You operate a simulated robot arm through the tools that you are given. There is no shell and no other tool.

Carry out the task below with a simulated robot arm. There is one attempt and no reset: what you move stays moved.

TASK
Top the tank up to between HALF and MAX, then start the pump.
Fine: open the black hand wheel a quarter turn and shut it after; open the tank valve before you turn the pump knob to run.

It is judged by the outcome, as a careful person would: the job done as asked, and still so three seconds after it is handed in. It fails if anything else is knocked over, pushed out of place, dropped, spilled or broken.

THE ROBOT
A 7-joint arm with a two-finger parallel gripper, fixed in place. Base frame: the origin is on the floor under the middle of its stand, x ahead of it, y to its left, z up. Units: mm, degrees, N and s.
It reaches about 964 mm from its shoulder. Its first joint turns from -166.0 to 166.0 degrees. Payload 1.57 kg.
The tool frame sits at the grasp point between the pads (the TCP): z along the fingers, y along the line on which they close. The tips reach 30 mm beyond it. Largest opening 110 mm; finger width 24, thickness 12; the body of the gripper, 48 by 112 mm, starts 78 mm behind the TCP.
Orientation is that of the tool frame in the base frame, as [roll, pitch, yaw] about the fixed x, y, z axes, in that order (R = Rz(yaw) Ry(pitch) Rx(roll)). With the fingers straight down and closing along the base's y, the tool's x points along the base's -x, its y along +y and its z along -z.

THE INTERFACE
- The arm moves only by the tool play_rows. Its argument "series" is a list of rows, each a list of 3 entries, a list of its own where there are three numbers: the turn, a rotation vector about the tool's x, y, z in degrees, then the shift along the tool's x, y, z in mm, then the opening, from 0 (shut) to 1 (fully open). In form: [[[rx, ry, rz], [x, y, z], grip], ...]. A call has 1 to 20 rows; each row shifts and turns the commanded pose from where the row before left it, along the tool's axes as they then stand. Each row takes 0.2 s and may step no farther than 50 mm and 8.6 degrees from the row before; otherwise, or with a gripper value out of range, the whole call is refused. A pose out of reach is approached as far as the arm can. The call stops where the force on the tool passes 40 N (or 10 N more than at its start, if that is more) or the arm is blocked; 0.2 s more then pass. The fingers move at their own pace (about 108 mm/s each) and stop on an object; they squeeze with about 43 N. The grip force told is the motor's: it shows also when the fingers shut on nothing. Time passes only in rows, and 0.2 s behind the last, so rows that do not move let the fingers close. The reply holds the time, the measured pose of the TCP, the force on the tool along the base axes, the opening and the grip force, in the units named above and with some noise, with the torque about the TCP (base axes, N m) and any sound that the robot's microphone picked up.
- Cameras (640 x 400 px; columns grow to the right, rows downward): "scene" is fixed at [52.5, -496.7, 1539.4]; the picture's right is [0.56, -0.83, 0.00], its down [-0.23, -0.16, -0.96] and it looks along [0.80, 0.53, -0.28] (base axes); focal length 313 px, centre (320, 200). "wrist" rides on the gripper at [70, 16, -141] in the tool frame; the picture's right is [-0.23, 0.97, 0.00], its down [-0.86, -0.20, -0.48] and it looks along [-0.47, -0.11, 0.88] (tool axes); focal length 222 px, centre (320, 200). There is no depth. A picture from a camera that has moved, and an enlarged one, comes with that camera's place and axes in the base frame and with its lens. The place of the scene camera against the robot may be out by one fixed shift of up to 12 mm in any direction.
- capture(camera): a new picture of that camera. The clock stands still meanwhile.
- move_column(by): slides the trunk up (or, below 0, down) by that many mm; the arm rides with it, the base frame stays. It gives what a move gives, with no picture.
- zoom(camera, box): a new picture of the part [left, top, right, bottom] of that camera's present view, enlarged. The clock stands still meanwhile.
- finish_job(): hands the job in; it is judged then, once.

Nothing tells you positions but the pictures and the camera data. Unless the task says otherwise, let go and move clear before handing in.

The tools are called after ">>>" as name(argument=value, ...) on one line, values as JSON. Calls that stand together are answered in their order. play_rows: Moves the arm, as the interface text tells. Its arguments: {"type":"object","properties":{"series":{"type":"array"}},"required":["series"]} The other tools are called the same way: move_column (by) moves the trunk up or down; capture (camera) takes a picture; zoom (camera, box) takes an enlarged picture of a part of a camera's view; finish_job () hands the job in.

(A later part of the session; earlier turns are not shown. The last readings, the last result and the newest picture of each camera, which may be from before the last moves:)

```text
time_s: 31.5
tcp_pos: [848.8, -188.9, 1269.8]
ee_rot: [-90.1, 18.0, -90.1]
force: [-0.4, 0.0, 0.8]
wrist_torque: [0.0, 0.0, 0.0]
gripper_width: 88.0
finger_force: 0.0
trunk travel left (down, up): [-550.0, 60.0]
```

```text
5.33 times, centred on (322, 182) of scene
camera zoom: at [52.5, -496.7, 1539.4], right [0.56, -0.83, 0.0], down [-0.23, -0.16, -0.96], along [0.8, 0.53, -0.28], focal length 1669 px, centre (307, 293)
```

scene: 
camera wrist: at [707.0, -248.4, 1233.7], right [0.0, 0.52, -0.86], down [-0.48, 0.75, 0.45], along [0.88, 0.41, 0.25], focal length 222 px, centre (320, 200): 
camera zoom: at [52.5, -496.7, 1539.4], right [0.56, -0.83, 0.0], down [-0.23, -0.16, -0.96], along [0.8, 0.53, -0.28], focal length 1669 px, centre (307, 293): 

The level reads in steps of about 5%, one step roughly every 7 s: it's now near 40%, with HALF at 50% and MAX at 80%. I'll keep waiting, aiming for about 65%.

#####

_Problem to solve_
Where a line of the material above holds the string "enlarged", copy that line.

_Expected output_
- Cameras (640 x 400 px; columns grow to the right, rows downward): "scene" is fixed at [52.5, -496.7, 1539.4]; the picture's right is [0.56, -0.83, 0.00], its down [-0.23, -0.16, -0.96] and it looks along [0.80, 0.53, -0.28] (base axes); focal length 313 px, centre (320, 200). "wrist" rides on the gripper at [70, 16, -141] in the tool frame; the picture's right is [-0.23, 0.97, 0.00], its down [-0.86, -0.20, -0.48] and it looks along [-0.47, -0.11, 0.88] (tool axes); focal length 222 px, centre (320, 200). There is no depth. A picture from a camera that has moved, and an enlarged one, comes with that camera's place and axes in the base frame and with its lens. The place of the scene camera against the robot may be out by one fixed shift of up to 12 mm in any direction.
- zoom(camera, box): a new picture of the part [left, top, right, bottom] of that camera's present view, enlarged. The clock stands still meanwhile.
The tools are called after ">>>" as name(argument=value, ...) on one line, values as JSON. Calls that stand together are answered in their order. play_rows: Moves the arm, as the interface text tells. Its arguments: {"type":"object","properties":{"series":{"type":"array"}},"required":["series"]} The other tools are called the same way: move_column (by) moves the trunk up or down; capture (camera) takes a picture; zoom (camera, box) takes an enlarged picture of a part of a camera's view; finish_job () hands the job in.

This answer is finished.